A survey of the literature on low temperature phenomena shows a large amount of work which has been carried out on the properties of paramagnetic salts, whereas the properties of dielectric materials have hardly been investigated at all. The reasons for this difference in emphasis are essentially understood. At liquid helium temperatures, the system of magnetic moments in most of the common paramagnetic salts is still in a thermally disordered state so that its magnetic properties are still varying with temperature in an interesting fashion.

In addition, since the technique of adiabatic demagnetization of a paramagnetic salt is the sole means, at the present time, of producing temperatures well below 1oK, it is only natural that a great amount of effort has been spent in the elucidation of the properties of these materials.

Most normal dielectric materials show a negligible variation of their dielectric properties with temperature, especially in the liquid helium region. This may be seen by looking at the main sources of polarization in a dielectric, namely:

1. The electric polarizability, which arises from the fact that the outer electrons of an atom can be displaced with respect to the nucleus by an external electric filed thereby creating a dipole moment. This is a property of the particular atom under consideration and is independent of temperature.

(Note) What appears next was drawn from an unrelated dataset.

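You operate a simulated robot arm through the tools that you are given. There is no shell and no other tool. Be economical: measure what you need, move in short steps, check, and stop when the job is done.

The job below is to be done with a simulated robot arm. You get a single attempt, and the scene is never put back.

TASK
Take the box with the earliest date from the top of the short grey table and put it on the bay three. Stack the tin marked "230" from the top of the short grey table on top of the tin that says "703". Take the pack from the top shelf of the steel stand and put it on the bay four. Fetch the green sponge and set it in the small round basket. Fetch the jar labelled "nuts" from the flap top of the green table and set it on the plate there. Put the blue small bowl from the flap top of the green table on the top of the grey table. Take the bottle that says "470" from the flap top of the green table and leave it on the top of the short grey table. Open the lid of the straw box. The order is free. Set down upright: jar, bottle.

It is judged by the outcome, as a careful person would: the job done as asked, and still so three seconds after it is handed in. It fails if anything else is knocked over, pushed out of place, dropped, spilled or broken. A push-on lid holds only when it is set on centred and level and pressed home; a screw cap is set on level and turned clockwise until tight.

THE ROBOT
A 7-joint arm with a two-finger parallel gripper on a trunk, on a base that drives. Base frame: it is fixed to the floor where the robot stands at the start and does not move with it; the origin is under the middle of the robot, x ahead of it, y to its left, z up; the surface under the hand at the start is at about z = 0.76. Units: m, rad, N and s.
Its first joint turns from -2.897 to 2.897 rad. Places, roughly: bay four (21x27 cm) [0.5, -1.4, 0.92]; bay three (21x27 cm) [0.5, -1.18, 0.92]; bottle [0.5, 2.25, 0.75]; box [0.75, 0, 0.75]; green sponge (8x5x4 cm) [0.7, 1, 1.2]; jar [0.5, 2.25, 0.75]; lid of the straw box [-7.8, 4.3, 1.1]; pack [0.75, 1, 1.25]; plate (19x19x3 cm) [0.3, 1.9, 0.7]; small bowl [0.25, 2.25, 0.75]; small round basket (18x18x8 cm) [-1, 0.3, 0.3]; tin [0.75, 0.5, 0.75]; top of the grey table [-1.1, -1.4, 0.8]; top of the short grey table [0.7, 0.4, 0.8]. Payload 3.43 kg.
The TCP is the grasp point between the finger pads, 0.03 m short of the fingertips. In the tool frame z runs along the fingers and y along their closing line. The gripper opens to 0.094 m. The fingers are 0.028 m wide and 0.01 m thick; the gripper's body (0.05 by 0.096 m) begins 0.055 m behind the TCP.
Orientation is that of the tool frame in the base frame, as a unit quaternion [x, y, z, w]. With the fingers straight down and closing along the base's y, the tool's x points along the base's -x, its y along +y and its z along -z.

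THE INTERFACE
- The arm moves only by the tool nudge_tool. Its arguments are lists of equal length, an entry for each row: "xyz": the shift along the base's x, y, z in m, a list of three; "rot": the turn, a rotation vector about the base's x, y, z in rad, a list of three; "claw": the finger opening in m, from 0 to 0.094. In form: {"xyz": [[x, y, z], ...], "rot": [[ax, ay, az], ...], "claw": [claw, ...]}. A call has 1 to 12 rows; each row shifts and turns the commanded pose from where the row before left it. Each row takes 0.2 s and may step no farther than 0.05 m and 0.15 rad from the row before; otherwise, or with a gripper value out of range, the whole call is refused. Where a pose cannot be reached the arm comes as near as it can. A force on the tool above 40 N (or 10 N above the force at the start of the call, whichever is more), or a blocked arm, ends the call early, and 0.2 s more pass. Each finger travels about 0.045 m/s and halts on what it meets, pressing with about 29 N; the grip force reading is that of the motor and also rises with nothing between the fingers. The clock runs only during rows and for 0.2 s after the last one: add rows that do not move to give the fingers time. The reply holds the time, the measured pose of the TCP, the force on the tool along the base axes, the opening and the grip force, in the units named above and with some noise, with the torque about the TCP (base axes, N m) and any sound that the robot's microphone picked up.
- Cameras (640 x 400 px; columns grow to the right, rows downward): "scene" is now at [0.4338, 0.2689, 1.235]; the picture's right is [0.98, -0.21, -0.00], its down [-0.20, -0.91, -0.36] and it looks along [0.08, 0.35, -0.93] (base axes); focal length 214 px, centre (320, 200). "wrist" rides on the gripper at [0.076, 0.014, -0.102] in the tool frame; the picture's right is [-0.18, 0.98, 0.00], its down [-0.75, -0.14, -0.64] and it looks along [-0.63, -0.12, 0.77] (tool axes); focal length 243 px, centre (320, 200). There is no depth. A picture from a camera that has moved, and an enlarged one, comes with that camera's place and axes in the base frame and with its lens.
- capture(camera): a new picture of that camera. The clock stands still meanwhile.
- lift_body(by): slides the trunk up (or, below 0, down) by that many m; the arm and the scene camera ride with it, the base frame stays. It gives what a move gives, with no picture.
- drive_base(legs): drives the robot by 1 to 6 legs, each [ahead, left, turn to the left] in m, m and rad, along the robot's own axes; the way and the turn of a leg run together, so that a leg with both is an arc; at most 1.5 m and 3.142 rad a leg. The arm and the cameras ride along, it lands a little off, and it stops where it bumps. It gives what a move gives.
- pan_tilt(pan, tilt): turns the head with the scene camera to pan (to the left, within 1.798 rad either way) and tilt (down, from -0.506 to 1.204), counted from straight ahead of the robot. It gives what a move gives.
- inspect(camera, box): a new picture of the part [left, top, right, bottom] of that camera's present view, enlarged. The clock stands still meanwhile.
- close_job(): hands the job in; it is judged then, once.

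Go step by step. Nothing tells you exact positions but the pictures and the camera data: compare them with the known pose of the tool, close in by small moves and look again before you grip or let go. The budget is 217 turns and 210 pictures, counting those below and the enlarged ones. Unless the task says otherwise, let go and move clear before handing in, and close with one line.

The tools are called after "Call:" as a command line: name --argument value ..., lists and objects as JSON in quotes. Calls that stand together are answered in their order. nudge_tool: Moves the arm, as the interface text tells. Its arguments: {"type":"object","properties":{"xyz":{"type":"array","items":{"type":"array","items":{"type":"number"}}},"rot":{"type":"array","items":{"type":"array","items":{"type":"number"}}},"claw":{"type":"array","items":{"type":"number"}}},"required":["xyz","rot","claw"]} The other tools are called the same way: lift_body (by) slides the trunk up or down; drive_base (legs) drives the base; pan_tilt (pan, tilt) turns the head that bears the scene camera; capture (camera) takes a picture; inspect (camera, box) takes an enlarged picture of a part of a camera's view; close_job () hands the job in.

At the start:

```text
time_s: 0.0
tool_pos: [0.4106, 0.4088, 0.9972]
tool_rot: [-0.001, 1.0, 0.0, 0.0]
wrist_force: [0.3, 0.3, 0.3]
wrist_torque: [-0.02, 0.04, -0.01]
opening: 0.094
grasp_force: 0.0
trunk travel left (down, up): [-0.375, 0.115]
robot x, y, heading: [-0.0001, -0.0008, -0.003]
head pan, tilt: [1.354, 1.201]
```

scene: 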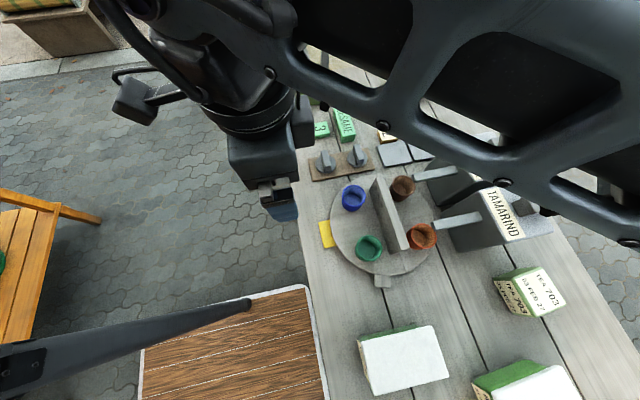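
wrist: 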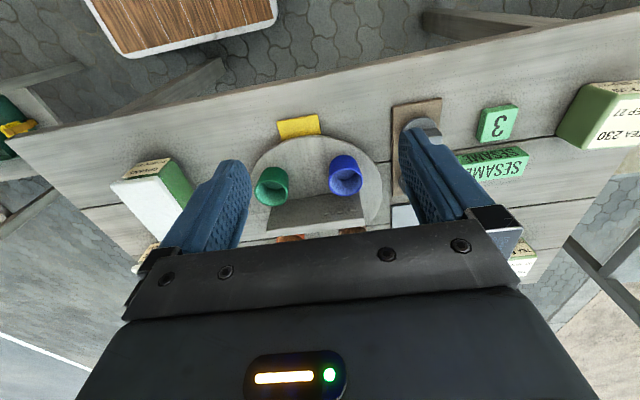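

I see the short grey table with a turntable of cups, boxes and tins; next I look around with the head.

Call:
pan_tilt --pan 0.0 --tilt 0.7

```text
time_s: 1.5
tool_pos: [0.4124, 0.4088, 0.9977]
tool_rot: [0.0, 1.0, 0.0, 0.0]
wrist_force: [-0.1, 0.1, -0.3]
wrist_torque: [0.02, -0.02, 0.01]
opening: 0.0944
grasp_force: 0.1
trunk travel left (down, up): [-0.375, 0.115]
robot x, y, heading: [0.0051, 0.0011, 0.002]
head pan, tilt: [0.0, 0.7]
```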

2. The ionic polarizability, arising from the displacement of positive ions with respect to negative ions in an ionic crystal. In most materials, this type of polarizability varies only very slowly with temperature, leading to a slight variation of dielectric constant with temperature. That this is not always the case is the reason for the present proposal. 3. Polarization due to the alignment of molecules with permanent dipole moments. In solids where the molecule is not free to rotate, this effect is absent.

In recent years, a number of ferroelectric compounds have been discovered which are practically completely analogous in their dielectric behavior to ferromagnetic materials. Thus they show a Curie temperature, above which the dielectric constant follows a Curie-Weiss law and below which they exhibit spontaneous electrical polarization and hysteresis properties. Barium titanate (BaTiO3) is the best known of these compounds. Most of these compounds have Curies temperatures which are fairly high. Two compounds are known which have very low Curie temperatures. These are Potassium Tartrate (KTiO3) and Lithium Thallium Tartrate (LiTiC4H4O6.H2O), with Curie temperatures at 13.2oK and 10oK respectively. The existence of these very low Curie temperatures has created an additional interest in the study of dielectrics at the low temperatures obtainable with a Collins Helium cryostat.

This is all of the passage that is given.